W przeddzień spotkania, w niedzielę 27 lutego, Olbrychski obchodził 77. urodziny. Od pani Barbary Parole-Biernackiej otrzymał piękny pastelowy portret, który czekał na niego ponad 20 lat, od Groteski – statuetkę Azji Tuhajbejowicza na kuli armatniej Kmicica, czyli dwie z trzech części „Trylogii” w jednym, a od publiczności gromkie „Sto lat” i długie, gromkie owacje.

Daniel Olbrychski

Już od dzieciństwa pasjonował się aktorstwem. Jako nastolatek działał w Teatrze Młodzieżowym TVP. Na ekranie debiutował w 1964 roku, będąc na pierwszym roku studiów w PWST w Warszawie. Film „Ranny w lesie”, w którym zagrał rolę Kaprala oraz jego reżyser Janusz Nasfetera w symboliczny sposób otworzyli drzwi do kariery dziewiętnastoletniemu wówczas Olbrychskiemu.

 „Popioły”, w których aktor zagrał rok później, stały się początkiem długoletniej współpracy z Andrzejem Wajdą. W filmach reżysera Daniel Olbrychski zagrał aż 13 razy, z czego aż w 10 z nich przypada mu główna rola.

Kolejnym reżyserem, z którym Olbrychski związał się na lata, był Jerzy Hoffman, który obsadził go w trzech częściach trylogii Sienkiewicza.

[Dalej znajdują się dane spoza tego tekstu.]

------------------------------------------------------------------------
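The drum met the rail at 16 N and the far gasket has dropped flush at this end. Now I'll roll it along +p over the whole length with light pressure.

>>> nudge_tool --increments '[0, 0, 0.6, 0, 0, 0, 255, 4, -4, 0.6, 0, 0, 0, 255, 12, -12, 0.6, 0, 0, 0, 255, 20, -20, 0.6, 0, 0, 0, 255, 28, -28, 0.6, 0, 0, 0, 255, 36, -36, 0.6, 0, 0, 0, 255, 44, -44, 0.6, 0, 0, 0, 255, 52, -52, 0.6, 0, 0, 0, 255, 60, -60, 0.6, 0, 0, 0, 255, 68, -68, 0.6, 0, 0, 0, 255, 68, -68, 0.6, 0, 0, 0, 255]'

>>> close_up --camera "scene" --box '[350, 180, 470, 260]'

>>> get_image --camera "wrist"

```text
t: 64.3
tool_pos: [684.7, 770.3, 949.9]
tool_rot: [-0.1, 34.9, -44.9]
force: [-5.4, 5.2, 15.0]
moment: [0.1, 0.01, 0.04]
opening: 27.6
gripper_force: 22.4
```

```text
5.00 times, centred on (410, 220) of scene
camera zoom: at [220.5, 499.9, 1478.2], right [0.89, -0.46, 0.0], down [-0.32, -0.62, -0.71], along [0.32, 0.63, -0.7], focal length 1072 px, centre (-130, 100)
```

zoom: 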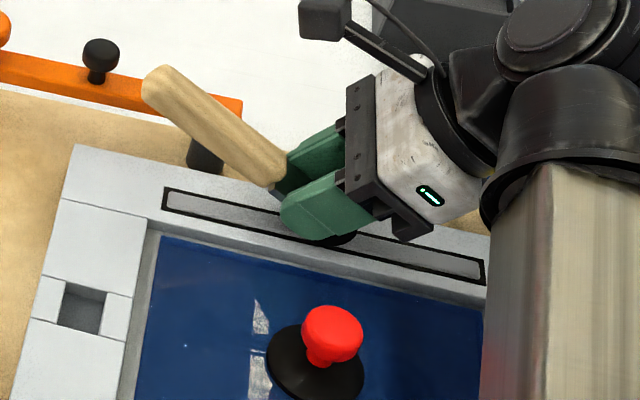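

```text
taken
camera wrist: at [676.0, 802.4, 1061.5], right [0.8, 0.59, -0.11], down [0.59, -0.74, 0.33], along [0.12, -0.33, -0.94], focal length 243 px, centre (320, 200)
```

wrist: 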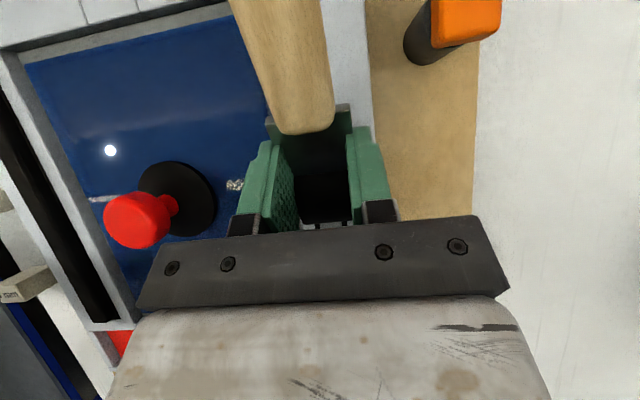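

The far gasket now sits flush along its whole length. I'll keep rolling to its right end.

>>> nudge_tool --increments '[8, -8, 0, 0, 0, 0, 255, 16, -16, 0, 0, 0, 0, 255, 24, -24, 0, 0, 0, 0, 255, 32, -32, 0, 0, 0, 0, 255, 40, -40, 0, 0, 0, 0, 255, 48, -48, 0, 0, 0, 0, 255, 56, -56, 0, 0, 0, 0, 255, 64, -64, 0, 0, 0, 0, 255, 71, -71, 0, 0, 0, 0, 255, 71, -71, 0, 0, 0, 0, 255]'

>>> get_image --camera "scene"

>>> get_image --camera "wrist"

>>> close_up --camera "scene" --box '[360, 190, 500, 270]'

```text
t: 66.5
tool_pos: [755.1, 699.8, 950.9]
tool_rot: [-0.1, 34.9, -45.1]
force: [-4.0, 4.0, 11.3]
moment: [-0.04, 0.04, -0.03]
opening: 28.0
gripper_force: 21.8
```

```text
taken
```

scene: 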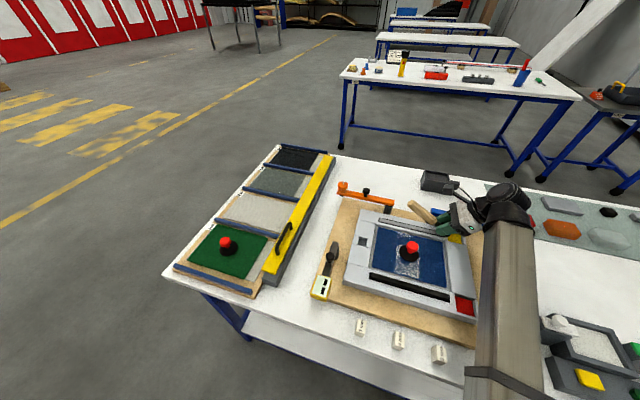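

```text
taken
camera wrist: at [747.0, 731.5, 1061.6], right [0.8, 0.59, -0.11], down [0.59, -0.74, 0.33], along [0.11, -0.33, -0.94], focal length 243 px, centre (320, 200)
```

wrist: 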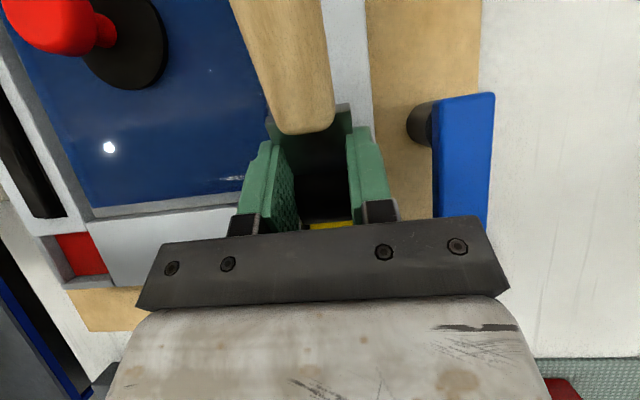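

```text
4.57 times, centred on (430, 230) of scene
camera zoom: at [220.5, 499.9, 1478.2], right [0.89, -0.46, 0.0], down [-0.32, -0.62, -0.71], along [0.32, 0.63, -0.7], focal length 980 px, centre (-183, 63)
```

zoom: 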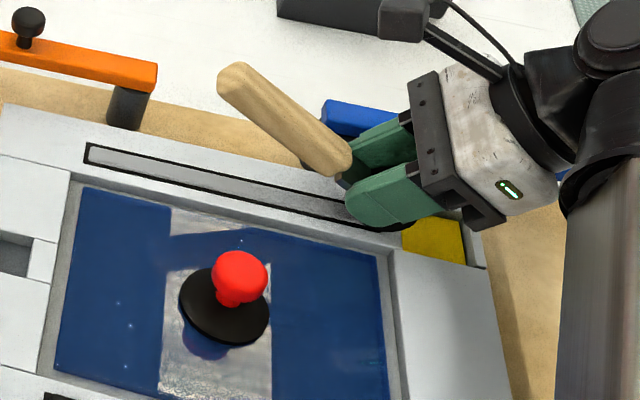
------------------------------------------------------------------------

W "Panu Wołodyjowskim" wcielił się w postać Azji, następnie w „Potopie” Andrzeja Kmicica, a w „Ogniem i mieczem” zagrał Tuhaj-Beja ojca Azji.

Bohater lutowego spotkania ma na swoim koncie ma ponad 200 kreacji teatralnych i filmowych. Pracował wybitnymi polskimi reżyserami m.in. z Krzysztofem Kieślowskim, Krzysztofem Zanussim, Kazimierzem Kutzem, Adamem Hanuszkiewiczem rozwijając jednocześnie karierę zagraniczną. Poza granicami kraju aktor współpracował z Nikitą Michałkowem, Claude Lelouchem, Philipem Kaufmanem oraz Volkerem Schlöndorffem.

Gość cyklu KOD MISTRZÓW został nagrodzony m.in. Złotym Krzyżem Zasługi (1974), Krzyżem Komandorskim Orderu Odrodzenia Polski (1998), Złotym Medalem Gloria Artis - Zasłużony Kulturze (2006). Jest też zdobywcą wielu nagród i wyróżnień festiwalowych.